Found this image while googling “China glamour”. Seems applicable to this piece. The original may be found here: http://www.slightlyastray.com/glamour-photoshoot-in-china/

As a historian and, these days, somewhat of an ethnographer of contemporary China, I pay a lot of attention to China’s portrayal in the western media. It is very interesting and telling to watch how China is constructed by journalists and pundits (I'm thinking of English in particular, as that is the language I mainly use to read media). While there are great journalists out there doing highly original and valuable work on China, overall I find plenty to critique about global and particularly English-language media portrayals of China, and also the ways by which they are sometimes bandied about on social media sites like Facebook. And I think there are a few important points to keep in mind if we want to try to understand how China works. Here are six I have in mind, followed by explanations for each. These explanations were written off the cuff and then more recently edited as I republish this piece with a new title (see my note at the end of the piece for further explanation).

·      Point 1: China is a massive, massive country. In some significant ways it is more of a giant multi-national empire than a nation-state.

·      Point 2: Like its neighbor Russia, China is historically a land-based empire builder.

·      Point 3: Like its neighbor India, people in China share an immense and ancient cultural heritage, and yet they do not think or act with one mind.

·      Point 4: People in China speak many languages and represent numerous ethnicities or nationalities.

·      Point 5: China is neither rich nor poor today, but it is both.

·      Point 6: China’s development is spectacular, but uneven.
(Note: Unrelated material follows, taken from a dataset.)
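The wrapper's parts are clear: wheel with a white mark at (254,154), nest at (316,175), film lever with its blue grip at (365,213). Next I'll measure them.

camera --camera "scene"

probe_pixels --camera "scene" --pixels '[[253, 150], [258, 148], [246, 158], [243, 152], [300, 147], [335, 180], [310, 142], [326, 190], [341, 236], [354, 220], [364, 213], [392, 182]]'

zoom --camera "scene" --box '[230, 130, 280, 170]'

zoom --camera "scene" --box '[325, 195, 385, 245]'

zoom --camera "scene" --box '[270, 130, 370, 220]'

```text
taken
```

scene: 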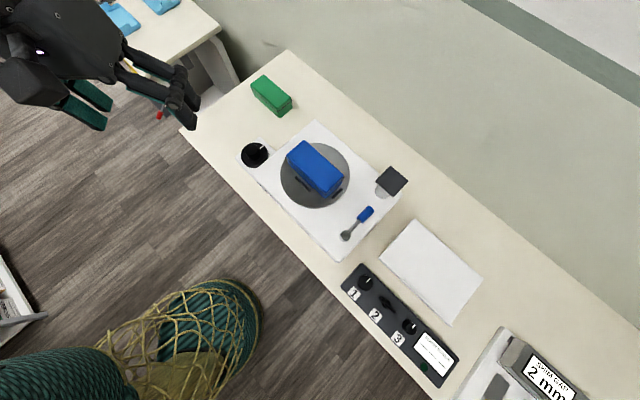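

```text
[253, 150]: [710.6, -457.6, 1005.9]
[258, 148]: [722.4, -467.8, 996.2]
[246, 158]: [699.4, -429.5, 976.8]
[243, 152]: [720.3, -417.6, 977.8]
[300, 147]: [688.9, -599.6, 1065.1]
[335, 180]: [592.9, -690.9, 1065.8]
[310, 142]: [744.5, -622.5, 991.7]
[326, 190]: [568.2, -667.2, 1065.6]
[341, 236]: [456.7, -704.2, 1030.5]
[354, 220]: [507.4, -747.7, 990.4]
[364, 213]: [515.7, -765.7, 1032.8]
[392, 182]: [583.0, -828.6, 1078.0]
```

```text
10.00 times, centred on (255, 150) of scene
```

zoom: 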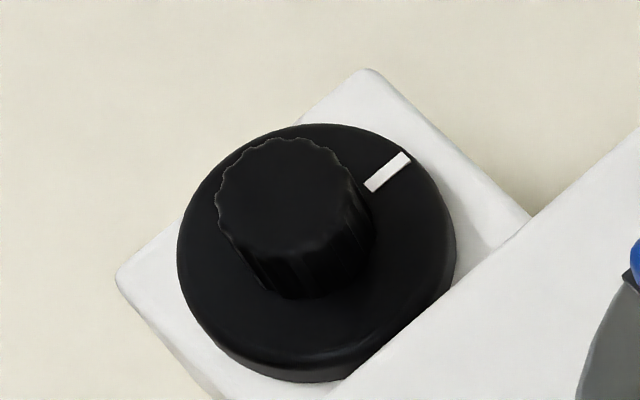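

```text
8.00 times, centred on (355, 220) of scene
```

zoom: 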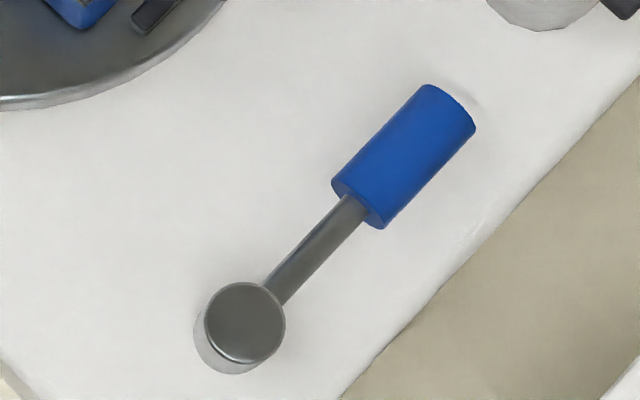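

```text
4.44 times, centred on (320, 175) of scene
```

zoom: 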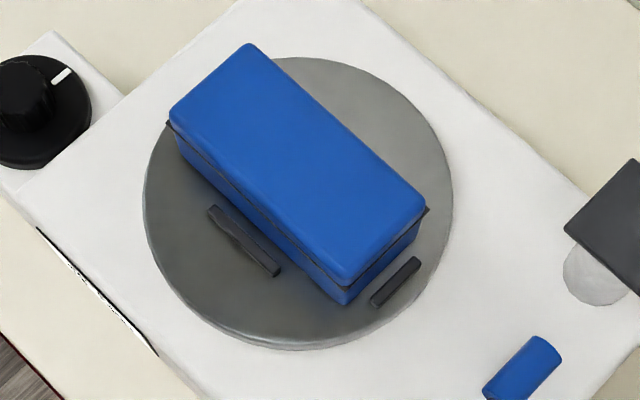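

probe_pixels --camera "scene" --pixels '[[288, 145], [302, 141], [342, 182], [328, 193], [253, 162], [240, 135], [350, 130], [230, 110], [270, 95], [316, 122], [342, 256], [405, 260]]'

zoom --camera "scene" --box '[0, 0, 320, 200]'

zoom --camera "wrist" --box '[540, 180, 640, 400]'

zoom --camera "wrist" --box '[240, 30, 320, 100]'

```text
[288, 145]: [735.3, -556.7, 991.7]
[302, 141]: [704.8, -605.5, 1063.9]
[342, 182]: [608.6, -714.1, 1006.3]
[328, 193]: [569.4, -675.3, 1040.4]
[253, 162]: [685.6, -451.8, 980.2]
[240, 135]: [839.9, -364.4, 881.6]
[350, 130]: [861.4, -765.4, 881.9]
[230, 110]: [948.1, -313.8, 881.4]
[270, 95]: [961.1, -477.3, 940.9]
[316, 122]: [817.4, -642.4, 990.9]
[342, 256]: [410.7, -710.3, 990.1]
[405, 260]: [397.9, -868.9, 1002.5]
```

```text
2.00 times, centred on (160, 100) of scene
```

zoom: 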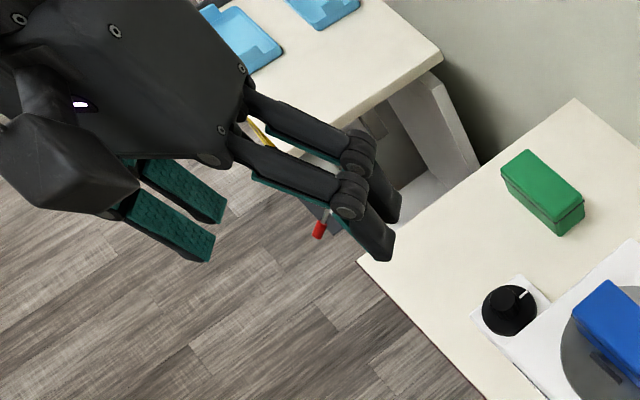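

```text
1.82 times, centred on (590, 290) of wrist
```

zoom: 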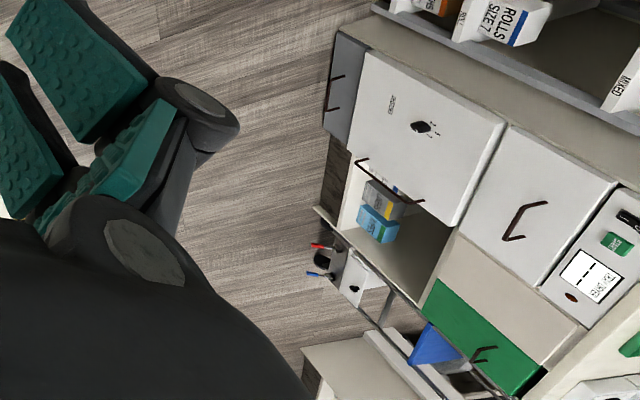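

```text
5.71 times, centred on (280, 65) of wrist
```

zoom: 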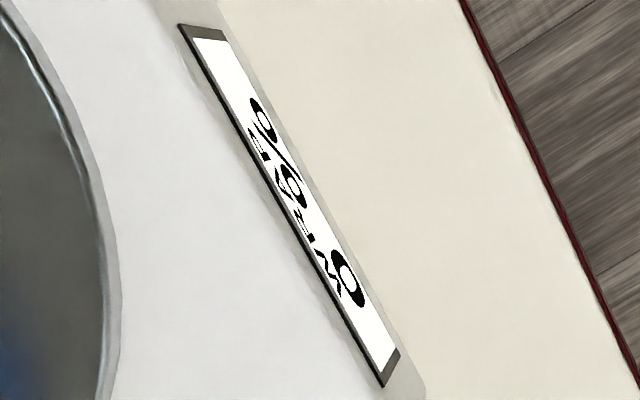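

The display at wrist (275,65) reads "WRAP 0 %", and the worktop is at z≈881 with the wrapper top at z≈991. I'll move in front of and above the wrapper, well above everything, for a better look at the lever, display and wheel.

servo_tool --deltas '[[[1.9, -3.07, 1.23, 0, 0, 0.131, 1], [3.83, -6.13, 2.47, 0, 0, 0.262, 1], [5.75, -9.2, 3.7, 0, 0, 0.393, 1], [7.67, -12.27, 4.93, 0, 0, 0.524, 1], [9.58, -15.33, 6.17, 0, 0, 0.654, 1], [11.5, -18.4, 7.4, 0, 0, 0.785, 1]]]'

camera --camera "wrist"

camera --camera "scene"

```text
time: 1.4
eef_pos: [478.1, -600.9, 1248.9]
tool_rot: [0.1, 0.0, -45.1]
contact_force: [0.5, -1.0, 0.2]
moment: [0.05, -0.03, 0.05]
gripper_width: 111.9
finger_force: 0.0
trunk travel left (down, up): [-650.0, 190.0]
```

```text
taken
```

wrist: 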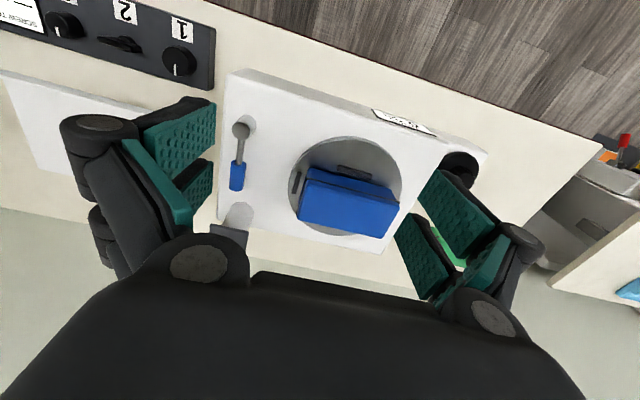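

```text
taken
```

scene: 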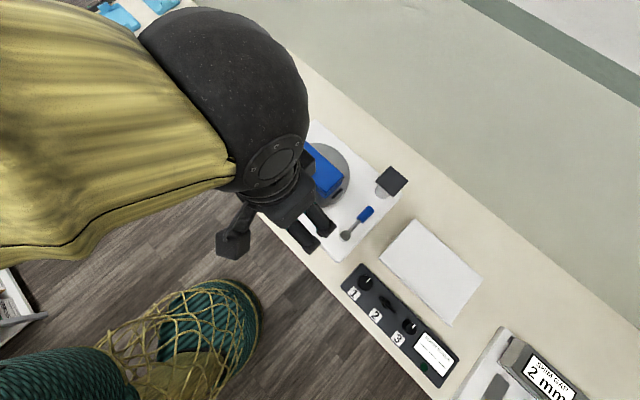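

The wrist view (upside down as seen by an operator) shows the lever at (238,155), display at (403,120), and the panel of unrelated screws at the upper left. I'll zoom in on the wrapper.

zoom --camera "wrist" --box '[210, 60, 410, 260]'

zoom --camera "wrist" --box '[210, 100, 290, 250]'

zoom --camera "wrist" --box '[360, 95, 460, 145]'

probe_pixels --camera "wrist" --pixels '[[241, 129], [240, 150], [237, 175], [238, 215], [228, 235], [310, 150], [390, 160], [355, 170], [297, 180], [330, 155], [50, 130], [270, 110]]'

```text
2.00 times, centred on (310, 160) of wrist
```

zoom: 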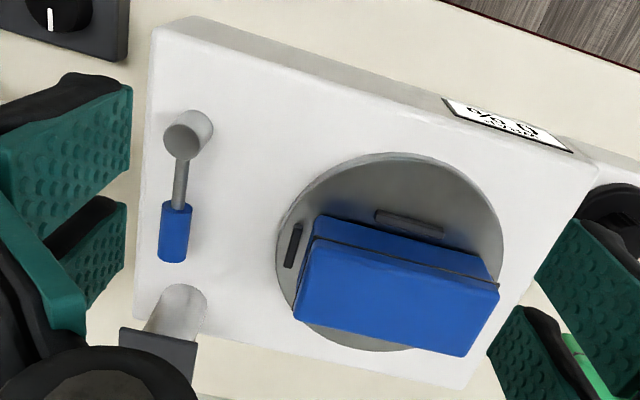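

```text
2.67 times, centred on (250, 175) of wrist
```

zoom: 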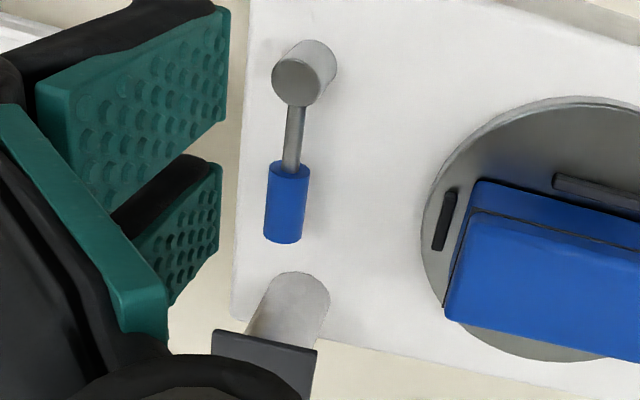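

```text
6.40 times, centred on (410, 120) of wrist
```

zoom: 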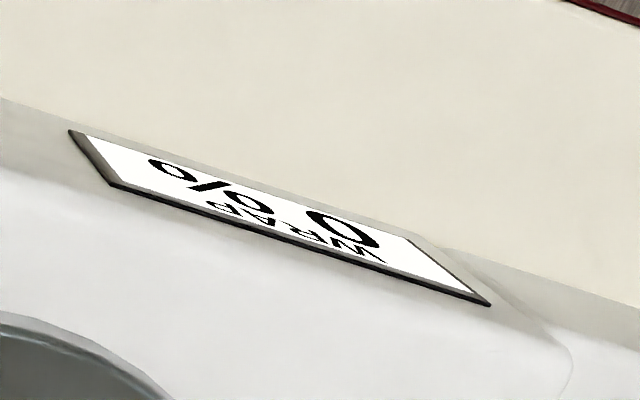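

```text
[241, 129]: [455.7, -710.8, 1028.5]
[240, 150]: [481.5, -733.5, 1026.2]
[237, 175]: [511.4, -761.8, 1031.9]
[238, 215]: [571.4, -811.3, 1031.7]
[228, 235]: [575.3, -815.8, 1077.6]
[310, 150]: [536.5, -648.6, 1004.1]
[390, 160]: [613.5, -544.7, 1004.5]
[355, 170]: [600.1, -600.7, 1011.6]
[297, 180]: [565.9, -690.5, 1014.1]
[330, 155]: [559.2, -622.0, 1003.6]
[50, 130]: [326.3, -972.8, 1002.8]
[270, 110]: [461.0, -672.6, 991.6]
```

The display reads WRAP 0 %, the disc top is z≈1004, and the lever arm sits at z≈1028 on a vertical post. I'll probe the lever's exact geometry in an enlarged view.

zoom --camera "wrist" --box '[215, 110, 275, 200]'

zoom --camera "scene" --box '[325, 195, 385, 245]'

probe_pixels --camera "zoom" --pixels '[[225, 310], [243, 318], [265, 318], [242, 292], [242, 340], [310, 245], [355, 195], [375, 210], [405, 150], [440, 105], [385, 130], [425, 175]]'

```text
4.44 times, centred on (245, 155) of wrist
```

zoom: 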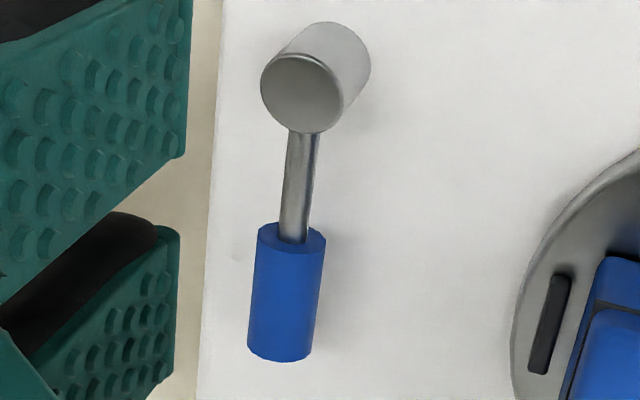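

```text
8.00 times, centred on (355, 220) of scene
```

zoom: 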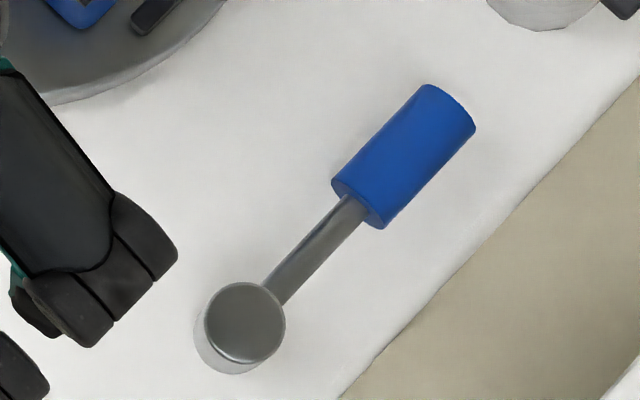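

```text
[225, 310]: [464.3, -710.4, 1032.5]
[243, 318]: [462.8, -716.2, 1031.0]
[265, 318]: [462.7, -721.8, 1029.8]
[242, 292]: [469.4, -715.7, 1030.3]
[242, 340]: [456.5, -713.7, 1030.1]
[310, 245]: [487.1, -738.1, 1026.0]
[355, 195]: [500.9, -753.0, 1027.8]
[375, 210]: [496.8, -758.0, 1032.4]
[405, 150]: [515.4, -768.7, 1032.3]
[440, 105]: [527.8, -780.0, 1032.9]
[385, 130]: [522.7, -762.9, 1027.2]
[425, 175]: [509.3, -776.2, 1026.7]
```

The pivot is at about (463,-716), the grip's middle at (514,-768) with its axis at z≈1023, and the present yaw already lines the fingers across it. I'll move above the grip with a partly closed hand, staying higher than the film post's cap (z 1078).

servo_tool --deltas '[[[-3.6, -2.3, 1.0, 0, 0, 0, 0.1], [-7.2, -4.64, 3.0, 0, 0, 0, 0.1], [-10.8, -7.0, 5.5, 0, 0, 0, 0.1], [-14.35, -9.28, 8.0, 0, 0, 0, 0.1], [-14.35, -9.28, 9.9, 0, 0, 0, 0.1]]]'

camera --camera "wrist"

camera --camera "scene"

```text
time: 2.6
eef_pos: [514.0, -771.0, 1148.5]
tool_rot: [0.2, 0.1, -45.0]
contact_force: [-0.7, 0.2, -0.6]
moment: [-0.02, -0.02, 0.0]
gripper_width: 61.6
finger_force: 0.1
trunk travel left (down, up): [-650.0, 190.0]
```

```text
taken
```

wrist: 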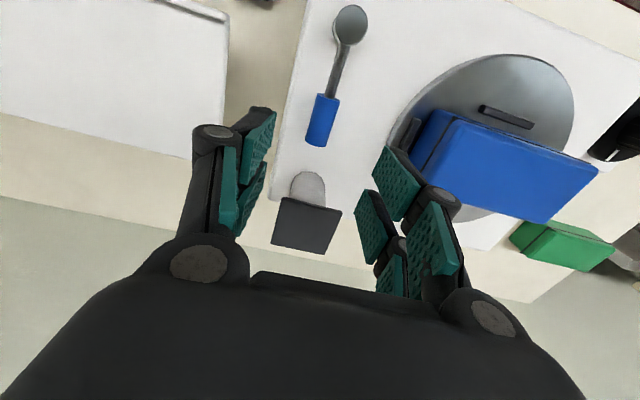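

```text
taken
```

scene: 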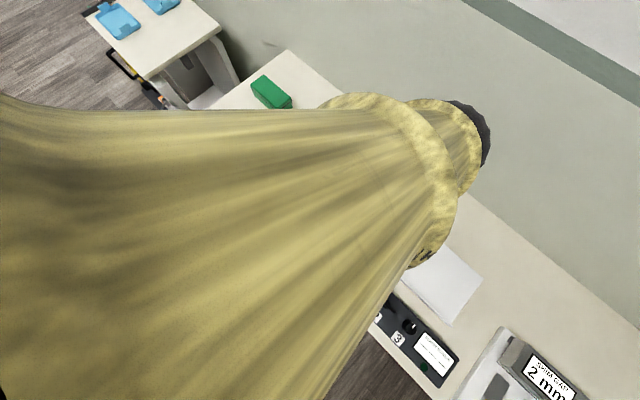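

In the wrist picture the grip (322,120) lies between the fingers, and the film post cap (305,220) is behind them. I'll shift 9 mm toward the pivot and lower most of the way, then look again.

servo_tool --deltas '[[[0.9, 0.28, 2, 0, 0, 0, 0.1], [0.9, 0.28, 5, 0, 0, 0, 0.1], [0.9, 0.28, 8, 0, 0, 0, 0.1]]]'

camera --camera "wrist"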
Point 1: China is a massive, massive country. In some significant ways it is more of a giant multi-national empire than a nation-state. In this sense it shares some similarities with its neighbor, Russia. The last great expansion of China happened during the Qing dynasty in the 1600s-1700s, when the Kangxi, Yongzheng, and Qianlong emperors successively carried out campaigns of conquest and expansion that ultimately led to the occupation and incorporation of the two massive regions of Tibet and Xinjiang into the Qing state, not to mention Mongolia. Mind you, these incorporations and occupations (along with Taiwan described below) were substantially different to what has been happening in these regions since the 1950s. But they did set the template for the massive size of the country today, much as Russia’s expansion into Siberia through fur trade networks did for that country around the same time period. When the two states rubbed together in the late 1600s, they created friction, which was eased by the signing of China’s first treaty with a ‘western’ power, the Treaty of Nerchinsk in 1689. Since then, while certainly not seeing eye to eye, the Chinese and Russian states have had an ongoing relationship of grudging mutual admiration and respect. The Chinese Communist revolution and the ascension of Mao to power in the 1940s, coupled with the revisionism of Krushchev after the death of Stalin in 1954 and China’s own path to nuclear power complicated that relationship to be sure. But I think it goes into understanding my second point below

Point 2: Like its neighbor Russia, China is historically a land-based empire builder. There seems to be a great deal of anxiety in the western media over China’s military buildups on remote islands in the South China Sea, not to mention the vast and ambitious Belt and Road Initiative these days. Though we don’t know what the future holds, we must remember that the Chinese state’s only significant ‘conquest’ and colonization of a territory that lay across an ocean barrier was Taiwan in the late 1600s, and that was a product of the anti-Qing movement led by Ming loyalist Zheng Chenggong, who headquartered his forces on that island, and later by his son. Under Kangxi and admiral Shi Lang, the Qing ‘pacified’ that island and made it a prefecture of Fujian Province, and then a province itself the 19th century. While Taiwan has a complex and multifacted identity, it has largely been occupied, controlled and governed by Chinese people since then, save for the 50 year period between 1895-1945 when it was a colonial possession of the Japanese Empire. Other than that case, there have not been any historical attempts on the part of the Chinese state to colonize and occupy overseas territories. This helps explain why the Qing authorities were so puzzled by those furry foreign barbarians who came from the far-flung antipodes of the Eurasian continent trying to lay claim to vast territories in Asia. While they could understand and sympathize with another land-based empire like Russia, the Qing officials had a great deal of trouble comprehending the dynamics and logics of overseas empire builders like the British, Dutch, Germans, and French. Japan on the other hand, being a collection of islands, got the logic of overseas empire building pretty quickly and took off on their own imperial expedition starting in the late 19th century, culminating in the horrible destruction wrought by their invasion and occupation of China in 1937-1945, not to mention all the other places in Asia they conquered, and ending with the devastating bombing of the Japanese islands by the US military, the invasion of Manchuria by the Russians (who then vacated the region to give the Chinese Communists room to grow and spread), and the forced repatriation of five million Japanese nationals after 1945.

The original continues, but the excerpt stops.